As robotics software and hardware is commercialized, companies will face some interesting new condundrums, which may give them pause before adopting technologies ranging from workplace telepresence robots and robotic surgical tools, to driverless cars and commercial drones.
But make no mistake, it will be the lawyers just as often as the technologists guiding purchasing decisions, and a hundred legal experts gathered at a conference at Stanford’s Law School yesterday to mull over wide-ranging legal questions posed by the robots marching over the commercial horizon.
Consider an experiment conducted at the Silicon Valley robot incubator Willow Garage. Employees there hated doing the dishes, so they hired Internet workers through Amazon’s Mechanical Turk system. How could an Internet worker do the dishes? First a worker took some online training, and if he passed different levels of tests driving the robot, he was given the ability to operate a PR2, Willow Garage’s $285,000-and-up robot that is dexterous enough to (slowly) fold laundry, set a table, and yes, wash dishes.

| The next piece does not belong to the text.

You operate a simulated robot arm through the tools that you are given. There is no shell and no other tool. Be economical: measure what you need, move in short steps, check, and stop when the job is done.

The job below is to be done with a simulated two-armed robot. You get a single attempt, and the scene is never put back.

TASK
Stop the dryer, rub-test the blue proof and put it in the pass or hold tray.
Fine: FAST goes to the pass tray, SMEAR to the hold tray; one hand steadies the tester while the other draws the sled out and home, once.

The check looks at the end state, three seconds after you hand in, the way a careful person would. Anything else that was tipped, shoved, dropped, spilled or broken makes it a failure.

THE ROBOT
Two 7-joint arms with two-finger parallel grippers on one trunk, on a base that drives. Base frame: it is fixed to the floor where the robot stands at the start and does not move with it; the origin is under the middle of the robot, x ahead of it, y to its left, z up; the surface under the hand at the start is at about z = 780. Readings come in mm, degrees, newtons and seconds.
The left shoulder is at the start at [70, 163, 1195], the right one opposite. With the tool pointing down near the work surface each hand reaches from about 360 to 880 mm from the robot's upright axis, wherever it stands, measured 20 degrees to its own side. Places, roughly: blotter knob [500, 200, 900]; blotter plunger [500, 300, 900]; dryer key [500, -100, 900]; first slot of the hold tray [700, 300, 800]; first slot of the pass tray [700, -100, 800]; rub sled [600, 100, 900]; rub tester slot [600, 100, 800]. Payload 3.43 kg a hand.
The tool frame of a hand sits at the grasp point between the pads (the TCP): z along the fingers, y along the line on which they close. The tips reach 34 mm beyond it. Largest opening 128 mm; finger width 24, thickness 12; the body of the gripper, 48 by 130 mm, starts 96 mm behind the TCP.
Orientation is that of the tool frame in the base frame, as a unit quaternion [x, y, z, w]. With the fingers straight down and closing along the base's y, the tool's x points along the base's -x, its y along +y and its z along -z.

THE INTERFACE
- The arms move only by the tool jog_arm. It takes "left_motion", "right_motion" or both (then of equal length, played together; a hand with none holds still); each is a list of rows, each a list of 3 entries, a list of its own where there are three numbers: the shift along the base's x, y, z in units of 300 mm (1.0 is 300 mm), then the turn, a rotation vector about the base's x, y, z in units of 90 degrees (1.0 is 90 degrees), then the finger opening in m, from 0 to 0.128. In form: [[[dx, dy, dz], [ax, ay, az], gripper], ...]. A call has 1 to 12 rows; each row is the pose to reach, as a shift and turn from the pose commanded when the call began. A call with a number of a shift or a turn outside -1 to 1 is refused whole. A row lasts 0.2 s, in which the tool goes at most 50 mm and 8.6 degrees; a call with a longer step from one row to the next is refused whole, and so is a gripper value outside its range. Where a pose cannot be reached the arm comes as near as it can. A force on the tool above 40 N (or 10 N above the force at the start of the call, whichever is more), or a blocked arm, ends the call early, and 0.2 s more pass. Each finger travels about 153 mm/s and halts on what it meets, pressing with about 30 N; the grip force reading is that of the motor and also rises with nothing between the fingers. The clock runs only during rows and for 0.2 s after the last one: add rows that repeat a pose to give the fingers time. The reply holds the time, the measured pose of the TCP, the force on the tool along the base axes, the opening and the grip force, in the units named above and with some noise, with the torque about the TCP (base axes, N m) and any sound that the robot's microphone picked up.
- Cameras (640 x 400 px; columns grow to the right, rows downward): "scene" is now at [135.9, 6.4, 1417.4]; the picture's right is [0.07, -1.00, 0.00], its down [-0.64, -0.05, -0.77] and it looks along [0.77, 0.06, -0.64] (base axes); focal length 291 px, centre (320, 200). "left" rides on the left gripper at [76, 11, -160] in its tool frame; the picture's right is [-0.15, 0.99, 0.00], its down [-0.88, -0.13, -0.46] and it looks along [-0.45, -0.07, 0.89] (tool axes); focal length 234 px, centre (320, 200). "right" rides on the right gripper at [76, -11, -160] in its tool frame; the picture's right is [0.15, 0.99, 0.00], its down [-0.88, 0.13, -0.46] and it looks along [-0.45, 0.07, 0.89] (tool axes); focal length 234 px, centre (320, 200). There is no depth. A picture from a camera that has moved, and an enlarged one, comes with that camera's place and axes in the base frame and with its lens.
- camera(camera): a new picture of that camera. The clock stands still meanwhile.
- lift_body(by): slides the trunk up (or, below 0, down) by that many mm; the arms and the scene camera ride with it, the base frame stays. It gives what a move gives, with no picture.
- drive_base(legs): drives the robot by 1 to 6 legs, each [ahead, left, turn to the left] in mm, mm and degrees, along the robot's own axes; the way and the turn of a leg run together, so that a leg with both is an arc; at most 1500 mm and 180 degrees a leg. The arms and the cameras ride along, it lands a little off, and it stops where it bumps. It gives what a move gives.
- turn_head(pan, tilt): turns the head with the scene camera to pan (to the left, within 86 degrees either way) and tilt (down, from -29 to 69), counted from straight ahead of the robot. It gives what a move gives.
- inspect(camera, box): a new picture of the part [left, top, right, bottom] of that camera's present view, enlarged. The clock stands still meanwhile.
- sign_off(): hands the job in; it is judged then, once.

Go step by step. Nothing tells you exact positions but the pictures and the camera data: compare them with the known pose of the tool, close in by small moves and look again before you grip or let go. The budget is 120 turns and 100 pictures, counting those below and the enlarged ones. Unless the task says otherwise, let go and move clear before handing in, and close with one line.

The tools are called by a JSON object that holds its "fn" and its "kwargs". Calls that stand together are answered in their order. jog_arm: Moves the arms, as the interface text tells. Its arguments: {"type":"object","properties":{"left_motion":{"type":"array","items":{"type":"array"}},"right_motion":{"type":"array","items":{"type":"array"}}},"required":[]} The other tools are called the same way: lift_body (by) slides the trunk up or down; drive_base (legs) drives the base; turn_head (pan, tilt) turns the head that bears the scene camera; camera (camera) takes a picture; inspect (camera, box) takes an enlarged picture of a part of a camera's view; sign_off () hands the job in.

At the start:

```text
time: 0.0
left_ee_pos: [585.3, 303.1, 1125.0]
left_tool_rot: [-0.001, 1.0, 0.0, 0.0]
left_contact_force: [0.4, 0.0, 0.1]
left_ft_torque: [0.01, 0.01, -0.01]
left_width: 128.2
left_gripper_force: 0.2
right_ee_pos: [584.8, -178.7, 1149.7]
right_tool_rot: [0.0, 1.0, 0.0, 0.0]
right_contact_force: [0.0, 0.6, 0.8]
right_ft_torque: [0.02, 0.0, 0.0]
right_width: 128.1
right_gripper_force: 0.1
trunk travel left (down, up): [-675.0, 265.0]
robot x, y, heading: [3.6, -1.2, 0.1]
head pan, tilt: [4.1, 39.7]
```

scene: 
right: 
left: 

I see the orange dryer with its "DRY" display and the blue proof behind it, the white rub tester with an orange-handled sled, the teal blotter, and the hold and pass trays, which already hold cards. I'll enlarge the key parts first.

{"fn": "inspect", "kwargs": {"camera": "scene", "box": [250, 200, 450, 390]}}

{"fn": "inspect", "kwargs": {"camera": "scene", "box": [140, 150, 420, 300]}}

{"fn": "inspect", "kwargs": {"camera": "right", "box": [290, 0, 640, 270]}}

It might be a clever solution for chore-averse robotics researchers, but the situation is a walking HR nightmare, and has larger economic implications concerning service workers who can telecommute. As the Willow Garage experiment shows, remote workers won’t just participate in intellectual collaboration or online tasks. They could one day be doing actual labor, mediated through semi-autonomous robots. And so lawyers, ever practical, want to know: In what states will these employees pay their taxes? And what happens if this contract worker sexually harasses an employee? And, how does one make sure companies are protecting their trade secrets and employees’ privacy when telepresence machines enter the office?